▶ _Challenge_:
Extract all data as written.

▶ _Recorded data_:
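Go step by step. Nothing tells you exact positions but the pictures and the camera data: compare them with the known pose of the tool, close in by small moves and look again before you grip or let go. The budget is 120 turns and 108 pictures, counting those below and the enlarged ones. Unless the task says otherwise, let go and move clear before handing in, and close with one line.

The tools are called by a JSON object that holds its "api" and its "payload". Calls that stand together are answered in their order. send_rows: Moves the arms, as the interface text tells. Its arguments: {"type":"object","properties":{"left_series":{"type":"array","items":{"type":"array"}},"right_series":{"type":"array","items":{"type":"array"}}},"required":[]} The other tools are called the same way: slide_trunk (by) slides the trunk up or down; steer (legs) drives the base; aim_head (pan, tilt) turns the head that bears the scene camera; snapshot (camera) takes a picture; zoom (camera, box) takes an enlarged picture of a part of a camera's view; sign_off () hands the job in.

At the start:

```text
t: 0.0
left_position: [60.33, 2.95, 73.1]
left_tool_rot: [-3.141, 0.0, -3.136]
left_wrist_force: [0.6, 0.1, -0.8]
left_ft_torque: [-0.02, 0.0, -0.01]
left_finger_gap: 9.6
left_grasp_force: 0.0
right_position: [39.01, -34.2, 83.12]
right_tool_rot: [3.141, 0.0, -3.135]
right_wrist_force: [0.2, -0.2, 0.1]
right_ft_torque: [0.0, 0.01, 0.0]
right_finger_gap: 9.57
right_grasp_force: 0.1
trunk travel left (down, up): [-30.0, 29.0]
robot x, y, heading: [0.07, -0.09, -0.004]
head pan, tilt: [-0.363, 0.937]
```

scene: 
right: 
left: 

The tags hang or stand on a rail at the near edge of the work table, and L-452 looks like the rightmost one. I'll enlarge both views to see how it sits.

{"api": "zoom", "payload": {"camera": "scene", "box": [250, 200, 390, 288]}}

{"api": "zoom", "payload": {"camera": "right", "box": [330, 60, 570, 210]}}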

▶ _Task output_:
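Go step by step. Nothing tells you exact positions but the pictures and the camera data: compare them with the known pose of the tool, close in by small moves and look again before you grip or let go. The budget is 120 turns and 108 pictures, counting those below and the enlarged ones. Unless the task says otherwise, let go and move clear before handing in, and close with one line.

The tools are called by a JSON object that holds its "api" and its "payload". Calls that stand together are answered in their order. send_rows: Moves the arms, as the interface text tells. Its arguments: {"type":"object","properties":{"left_series":{"type":"array","items":{"type":"array"}},"right_series":{"type":"array","items":{"type":"array"}}},"required":[]} The other tools are called the same way: slide_trunk (by) slides the trunk up or down; steer (legs) drives the base; aim_head (pan, tilt) turns the head that bears the scene camera; snapshot (camera) takes a picture; zoom (camera, box) takes an enlarged picture of a part of a camera's view; sign_off () hands the job in.

At the start:

```text
t: 0.0
left_position: [60.33, 2.95, 73.1]
left_tool_rot: [-3.141, 0.0, -3.136]
left_wrist_force: [0.6, 0.1, -0.8]
left_ft_torque: [-0.02, 0.0, -0.01]
left_finger_gap: 9.6
left_grasp_force: 0.0
right_position: [39.01, -34.2, 83.12]
right_tool_rot: [3.141, 0.0, -3.135]
right_wrist_force: [0.2, -0.2, 0.1]
right_ft_torque: [0.0, 0.01, 0.0]
right_finger_gap: 9.57
right_grasp_force: 0.1
trunk travel left (down, up): [-30.0, 29.0]
robot x, y, heading: [0.07, -0.09, -0.004]
head pan, tilt: [-0.363, 0.937]
```

scene: 
right: 
left: 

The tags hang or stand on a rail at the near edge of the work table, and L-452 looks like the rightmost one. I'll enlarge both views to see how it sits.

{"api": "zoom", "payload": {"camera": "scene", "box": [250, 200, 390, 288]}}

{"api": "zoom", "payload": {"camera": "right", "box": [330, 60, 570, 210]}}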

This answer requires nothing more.